For this week's installment of War Story Wednesday, I wanted to elaborate on my previous description of the small-mindedness and naked aggression often present in the military, and to offer a counterpoint to some of the responses I received. The feedback I received regarding the write-up from last week, while thankfully free of any hateful personal attacks against myself, was entirely one-sided and also overly simplified. I would hope that by offering my (few) readers a deeper insight into my own wartime experiences, and by extension the military culture and lifestyle in general, they might be inspired to engage their peers in an informed dialogue. This same hope was one reason why, during my street performances this summer, my guitar case displayed a sign reading: "Iraq War Veteran Musician - ON TOUR - tips greatly appreciated!" The other reasons for the sign were more selfish in nature, namely the possibility that pedestrians who might otherwise pass by would see the sign and instead stop to listen, and perhaps be more willing to leave tips. The sign worked: one listener, who I can only assume was a veteran himself, left me a $12 tip! However a rival busker, already upset that I had arrived early and taken "the best spot in town", saw the sign and seized on it as a point of contention. I had the suspicion that he was just trying to run me off, but he was a Vietnam-era veteran himself, and he hostilely questioned me as to what being a veteran had to do with music. I tried to explain to him that my identity as a veteran is just as important to me and as relevant as the identity of being a musician; many of my songs are specifically inspired by either my
own service (such as my
love-letter to the stateside base where I spent most of my enlistment), the inspirational service of others ("Folded Flag", an
older recording of a song written when my friends were deploying yet again while I was left behind), or the aftermath (the
previously mentioned tribute to Dan Lessig). He finally left in disgust, calling me "low" and "shameful". In the moment, shocked by my accuser's bitter recriminations, I forgot to tell him what I have said here - that I aspire to keep the cost of the recent wars in the public consciousness, to keep the dialogue going, and to help people better understand the veterans that they know.
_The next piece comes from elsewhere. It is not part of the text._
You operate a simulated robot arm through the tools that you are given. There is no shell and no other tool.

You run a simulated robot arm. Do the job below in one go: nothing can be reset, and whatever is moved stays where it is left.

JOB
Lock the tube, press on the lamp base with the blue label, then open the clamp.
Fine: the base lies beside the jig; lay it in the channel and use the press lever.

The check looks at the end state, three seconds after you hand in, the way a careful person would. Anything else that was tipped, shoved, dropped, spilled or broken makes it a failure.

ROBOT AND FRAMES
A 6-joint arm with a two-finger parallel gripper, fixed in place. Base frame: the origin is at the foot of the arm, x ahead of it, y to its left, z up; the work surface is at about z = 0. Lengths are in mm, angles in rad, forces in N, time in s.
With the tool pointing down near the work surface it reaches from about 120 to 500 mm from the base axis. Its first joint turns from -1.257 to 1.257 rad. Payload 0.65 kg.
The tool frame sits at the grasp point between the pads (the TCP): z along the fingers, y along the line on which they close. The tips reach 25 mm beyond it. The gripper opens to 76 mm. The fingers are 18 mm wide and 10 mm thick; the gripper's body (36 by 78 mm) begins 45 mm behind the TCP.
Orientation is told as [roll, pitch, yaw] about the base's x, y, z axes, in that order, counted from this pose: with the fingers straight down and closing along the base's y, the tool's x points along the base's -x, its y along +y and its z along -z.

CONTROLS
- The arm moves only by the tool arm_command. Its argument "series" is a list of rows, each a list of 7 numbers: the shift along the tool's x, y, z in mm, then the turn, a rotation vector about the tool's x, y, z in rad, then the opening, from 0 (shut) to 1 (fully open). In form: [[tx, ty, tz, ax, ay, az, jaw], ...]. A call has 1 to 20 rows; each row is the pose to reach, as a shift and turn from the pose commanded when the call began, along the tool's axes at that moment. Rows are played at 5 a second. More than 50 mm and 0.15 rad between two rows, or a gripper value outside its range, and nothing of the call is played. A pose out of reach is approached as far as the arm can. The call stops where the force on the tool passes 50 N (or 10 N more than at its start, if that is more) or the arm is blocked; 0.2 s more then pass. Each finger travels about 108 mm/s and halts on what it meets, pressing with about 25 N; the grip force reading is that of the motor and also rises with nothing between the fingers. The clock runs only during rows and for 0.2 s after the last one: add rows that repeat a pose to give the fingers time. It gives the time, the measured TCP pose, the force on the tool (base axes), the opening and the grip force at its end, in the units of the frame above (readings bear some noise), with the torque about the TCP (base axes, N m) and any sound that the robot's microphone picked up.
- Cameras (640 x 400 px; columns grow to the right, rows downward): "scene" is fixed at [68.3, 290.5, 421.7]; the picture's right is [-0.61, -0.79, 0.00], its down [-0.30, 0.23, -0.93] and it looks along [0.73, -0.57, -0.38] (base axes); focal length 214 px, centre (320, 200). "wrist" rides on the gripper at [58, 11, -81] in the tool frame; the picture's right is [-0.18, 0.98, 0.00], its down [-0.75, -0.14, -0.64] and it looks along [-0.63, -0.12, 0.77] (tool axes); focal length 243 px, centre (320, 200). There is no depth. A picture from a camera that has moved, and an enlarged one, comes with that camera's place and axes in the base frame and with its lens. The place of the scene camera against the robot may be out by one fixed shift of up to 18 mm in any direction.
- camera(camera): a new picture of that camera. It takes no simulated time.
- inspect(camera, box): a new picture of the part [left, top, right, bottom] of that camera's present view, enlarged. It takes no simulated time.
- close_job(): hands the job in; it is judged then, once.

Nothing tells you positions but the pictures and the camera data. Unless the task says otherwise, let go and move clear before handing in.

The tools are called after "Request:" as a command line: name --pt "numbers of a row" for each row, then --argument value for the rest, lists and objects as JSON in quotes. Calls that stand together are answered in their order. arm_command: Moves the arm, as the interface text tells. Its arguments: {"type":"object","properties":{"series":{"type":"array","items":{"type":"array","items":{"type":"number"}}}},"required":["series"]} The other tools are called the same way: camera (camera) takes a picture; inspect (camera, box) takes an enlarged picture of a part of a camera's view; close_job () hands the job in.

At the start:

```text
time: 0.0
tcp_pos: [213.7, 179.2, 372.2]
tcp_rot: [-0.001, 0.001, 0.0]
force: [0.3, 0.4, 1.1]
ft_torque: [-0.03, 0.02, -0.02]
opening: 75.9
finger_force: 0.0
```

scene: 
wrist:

What I am trying to get across with the story of the accosting busker is an illustration of the intent behind these long-winded, emotionally exhausting, and sometimes scathing posts. What I am
not trying to do is merely glorify myself, show off, say "look how cool I am and look at all the bad-ass stuff that I did". Honestly, I didn't really do anything 'bad-ass'; I was a truck-driver, and not a very good one. When I told the story of preventing the beatings that my fellows desperately wanted to mete out to civilian detainees, I wasn't trying to put myself above anyone, nor was I fishing for compliments or sympathy. Rather I was trying to present my view of what happened, how I handled it, and how it continues to effect me.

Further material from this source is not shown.